What is it differentiates the banker from the pawn-broker? Both make loans. Both require security. But where the pawn-broker must have tangible, material property that he can resell before he will lend a cent, the really great banker bases his loans on something bigger than any security that may be offered him—his faith in the borrower.

America was built on faith. Those great railroad builders who spanned the continent knew when they did it that there was not enough business immediately available to make their investment profitable for a long time to come. But they had faith—a faith that was the making of our country.

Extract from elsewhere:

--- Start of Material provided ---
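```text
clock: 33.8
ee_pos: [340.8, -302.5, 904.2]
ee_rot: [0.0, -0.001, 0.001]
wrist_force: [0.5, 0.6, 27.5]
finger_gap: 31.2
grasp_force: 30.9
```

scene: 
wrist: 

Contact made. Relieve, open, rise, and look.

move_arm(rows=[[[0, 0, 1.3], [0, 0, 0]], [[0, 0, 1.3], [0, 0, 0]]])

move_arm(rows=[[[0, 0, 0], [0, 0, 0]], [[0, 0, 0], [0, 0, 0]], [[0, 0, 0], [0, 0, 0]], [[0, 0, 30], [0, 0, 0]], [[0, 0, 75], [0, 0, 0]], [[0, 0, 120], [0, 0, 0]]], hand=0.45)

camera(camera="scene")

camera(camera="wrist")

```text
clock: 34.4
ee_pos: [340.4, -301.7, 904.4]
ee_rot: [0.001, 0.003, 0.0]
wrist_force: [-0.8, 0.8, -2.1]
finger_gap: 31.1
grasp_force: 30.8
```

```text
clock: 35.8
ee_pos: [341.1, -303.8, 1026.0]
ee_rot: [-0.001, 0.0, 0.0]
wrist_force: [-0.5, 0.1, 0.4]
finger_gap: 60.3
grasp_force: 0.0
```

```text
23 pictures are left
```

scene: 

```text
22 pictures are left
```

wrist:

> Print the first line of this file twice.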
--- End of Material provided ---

That same faith is evident on every hand today. Men erect vast factories —in the faith that the public will find need for and buy their products. They build offices, apartments, homes—in the faith that their cities will grow up to the need of them. They put up public utilities capable of serving twice the number of people in their territories—in the faith that the demand will not only grow with the population, but the availability of the supply will help to create new demands.

Faith builds cities and businesses and men. In fact, everything of good, everything constructive in this old world of ours is based on faith. So if you have it not, grow it—as the most important thing you can do. And if you have it, tend it, water it, cultivate it—for it is the most important thing in life.

“I give waters in the wilderness, and rivers in the desert, to give drink to my people, my chosen.”—Isaiah 43 :20.

“If they obey and serve Him, they shall spend their days in prosperity, their years in pleasures.”—Job 36:11.